===== Collected data
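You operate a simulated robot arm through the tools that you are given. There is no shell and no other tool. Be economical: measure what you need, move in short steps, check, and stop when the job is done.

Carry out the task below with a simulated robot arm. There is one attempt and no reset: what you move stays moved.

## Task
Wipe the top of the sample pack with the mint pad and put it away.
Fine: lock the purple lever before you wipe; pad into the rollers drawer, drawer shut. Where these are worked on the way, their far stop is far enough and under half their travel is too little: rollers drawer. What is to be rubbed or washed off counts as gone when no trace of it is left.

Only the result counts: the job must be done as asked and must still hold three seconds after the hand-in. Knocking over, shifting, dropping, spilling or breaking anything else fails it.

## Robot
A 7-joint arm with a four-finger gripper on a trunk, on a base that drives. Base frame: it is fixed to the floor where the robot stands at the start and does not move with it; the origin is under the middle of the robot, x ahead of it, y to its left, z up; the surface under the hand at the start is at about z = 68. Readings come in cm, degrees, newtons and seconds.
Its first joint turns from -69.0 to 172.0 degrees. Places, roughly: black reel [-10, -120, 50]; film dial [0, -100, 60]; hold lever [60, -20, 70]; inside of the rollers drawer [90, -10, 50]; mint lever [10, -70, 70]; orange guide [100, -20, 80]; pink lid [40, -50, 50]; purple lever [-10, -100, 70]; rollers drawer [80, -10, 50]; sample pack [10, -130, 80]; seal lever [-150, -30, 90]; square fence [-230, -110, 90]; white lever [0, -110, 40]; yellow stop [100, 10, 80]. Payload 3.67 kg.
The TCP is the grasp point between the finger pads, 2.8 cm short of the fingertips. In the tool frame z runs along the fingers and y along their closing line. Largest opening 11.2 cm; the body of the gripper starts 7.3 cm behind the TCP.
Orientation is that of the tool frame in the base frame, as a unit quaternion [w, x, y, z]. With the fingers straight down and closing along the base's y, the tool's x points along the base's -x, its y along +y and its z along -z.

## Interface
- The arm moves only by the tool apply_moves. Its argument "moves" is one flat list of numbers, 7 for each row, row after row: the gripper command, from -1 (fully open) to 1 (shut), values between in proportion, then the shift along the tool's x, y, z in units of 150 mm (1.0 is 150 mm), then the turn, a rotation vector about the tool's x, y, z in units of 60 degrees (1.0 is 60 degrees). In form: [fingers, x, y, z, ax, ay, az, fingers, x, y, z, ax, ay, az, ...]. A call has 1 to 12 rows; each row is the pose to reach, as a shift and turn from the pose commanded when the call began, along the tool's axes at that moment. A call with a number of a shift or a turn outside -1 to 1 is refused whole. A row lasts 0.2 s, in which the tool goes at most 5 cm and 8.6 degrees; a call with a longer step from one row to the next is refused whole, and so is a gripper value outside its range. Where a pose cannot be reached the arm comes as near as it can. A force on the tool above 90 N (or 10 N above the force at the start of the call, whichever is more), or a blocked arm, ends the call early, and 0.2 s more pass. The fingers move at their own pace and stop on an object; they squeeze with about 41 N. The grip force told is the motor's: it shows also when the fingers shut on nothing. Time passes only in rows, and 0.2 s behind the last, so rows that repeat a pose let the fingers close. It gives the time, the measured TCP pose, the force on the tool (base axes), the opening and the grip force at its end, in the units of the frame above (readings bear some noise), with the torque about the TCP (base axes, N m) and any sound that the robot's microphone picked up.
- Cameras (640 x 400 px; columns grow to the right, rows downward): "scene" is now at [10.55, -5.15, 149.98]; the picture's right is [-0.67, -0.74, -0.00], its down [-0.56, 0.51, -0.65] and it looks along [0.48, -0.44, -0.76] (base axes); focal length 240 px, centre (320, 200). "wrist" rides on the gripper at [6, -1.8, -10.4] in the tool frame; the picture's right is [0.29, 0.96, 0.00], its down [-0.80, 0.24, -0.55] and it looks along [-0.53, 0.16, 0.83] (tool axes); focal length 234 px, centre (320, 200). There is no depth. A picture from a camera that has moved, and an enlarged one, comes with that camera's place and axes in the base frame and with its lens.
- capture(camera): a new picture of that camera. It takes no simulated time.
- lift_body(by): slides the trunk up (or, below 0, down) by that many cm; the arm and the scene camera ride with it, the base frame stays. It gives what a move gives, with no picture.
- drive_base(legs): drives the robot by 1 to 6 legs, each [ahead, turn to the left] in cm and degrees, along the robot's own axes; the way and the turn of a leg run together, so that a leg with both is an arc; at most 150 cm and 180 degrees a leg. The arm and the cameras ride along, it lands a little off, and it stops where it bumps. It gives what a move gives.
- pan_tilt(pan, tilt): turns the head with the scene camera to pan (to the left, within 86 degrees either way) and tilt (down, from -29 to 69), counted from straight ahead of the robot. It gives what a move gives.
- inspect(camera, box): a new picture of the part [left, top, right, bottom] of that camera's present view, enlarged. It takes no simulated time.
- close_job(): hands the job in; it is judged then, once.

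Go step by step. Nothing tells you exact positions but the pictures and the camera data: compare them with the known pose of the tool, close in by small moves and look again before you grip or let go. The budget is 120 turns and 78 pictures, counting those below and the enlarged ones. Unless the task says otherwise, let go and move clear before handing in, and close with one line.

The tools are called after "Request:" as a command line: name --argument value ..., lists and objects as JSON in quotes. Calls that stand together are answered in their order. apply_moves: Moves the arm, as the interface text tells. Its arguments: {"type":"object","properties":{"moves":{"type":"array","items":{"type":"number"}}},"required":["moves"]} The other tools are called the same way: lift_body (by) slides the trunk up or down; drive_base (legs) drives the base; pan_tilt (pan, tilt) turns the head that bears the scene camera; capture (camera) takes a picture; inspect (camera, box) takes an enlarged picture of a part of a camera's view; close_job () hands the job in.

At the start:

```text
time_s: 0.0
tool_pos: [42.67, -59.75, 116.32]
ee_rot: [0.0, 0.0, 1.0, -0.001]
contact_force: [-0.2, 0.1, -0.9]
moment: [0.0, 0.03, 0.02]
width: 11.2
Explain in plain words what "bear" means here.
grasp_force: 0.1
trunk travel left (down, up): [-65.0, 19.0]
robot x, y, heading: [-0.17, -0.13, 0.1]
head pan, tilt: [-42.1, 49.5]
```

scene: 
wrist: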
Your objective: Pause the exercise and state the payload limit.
==========
Your objective: Return only the lines from the beginning of the material up to and including the line with "Fine: lock the", exactly as written.

Exercise response:
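You operate a simulated robot arm through the tools that you are given. There is no shell and no other tool. Be economical: measure what you need, move in short steps, check, and stop when the job is done.

Carry out the task below with a simulated robot arm. There is one attempt and no reset: what you move stays moved.

## Task
Wipe the top of the sample pack with the mint pad and put it away.
Fine: lock the purple lever before you wipe; pad into the rollers drawer, drawer shut. Where these are worked on the way, their far stop is far enough and under half their travel is too little: rollers drawer. What is to be rubbed or washed off counts as gone when no trace of it is left.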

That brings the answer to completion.